* [What you are asked to do]: In the quoted passage, find "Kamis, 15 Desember" and reproduce everything up to and including "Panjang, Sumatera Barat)".

====== Quoted passage

Kamis, 15 Desember 2011

Sejarah, Budaya, dan Musik Talempong; Ibarat Tali Tigo Sapilin


Sejarah, Budaya, dan Musik Talempong
Ibarat Tali Tigo Sapilin
Oleh NUSYIRWAN (Kepala Pusat Penelitian Seni Budaya Melayu Institut Seni Indonesia (ISI) Padang Panjang, Sumatera Barat)


Kajian sejarah dibutuhkan guna mendalami latar belakang keberadaan dan perubahan yang dialami talempong yang berhubungan dengan waktu, perkembangan secara kronologis yang berkaitan dengan sejarah masuknya sistem modernisasi (diatonis) ke dalam budaya masyarakat Minangkabau, maka kajian sejarah tentang cerita atau narative tentang peristiwa masa lampau, akan dapat mengungkapkan fakta mengenai apa, siapa, kapa, dimana, dan bagaimana sesuatu terjadi.

============
====== Information shown

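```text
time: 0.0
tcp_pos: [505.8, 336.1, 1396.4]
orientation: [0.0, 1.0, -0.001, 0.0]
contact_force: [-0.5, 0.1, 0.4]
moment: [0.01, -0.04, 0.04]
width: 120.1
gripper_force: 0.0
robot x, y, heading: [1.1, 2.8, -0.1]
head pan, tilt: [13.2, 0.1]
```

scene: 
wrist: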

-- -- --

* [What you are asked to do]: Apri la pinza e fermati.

============

* [Solved exercise]:
Kamis, 15 Desember 2011

Sejarah, Budaya, dan Musik Talempong; Ibarat Tali Tigo Sapilin


Sejarah, Budaya, dan Musik Talempong
Ibarat Tali Tigo Sapilin
Oleh NUSYIRWAN (Kepala Pusat Penelitian Seni Budaya Melayu Institut Seni Indonesia (ISI) Padang Panjang, Sumatera Barat)